PAGE

Lula Viramontes aches to one day become someone whom no one can ignore: a daring ringleader in a Mexican traveling circus. But between working the grape harvest in Delano, California, with her older siblings under dangerous conditions; taking care of her younger siblings and Mamá, who has mysteriously fallen ill; and doing everything she can to avoid Papá’s volatile temper, it’s hard to hold on to those dreams.
Then she meets Dolores Huerta, Larry Itliong, and other labor rights activists and realizes she may need to raise her voice sooner rather than later: Farmworkers are striking for better treatment and wages, and whether Lula’s family joins them or not will determine their future.

SUPPLIED DATA
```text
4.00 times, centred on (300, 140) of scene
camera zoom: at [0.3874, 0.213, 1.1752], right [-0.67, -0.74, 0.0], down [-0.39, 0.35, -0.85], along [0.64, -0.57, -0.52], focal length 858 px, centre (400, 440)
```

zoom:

EXERCISE DESCRIPTION
I need one stretch of the page verbatim, from "Lula Viramontes aches" to "to those dreams.".

REPLY
Lula Viramontes aches to one day become someone whom no one can ignore: a daring ringleader in a Mexican traveling circus. But between working the grape harvest in Delano, California, with her older siblings under dangerous conditions; taking care of her younger siblings and Mamá, who has mysteriously fallen ill; and doing everything she can to avoid Papá’s volatile temper, it’s hard to hold on to those dreams.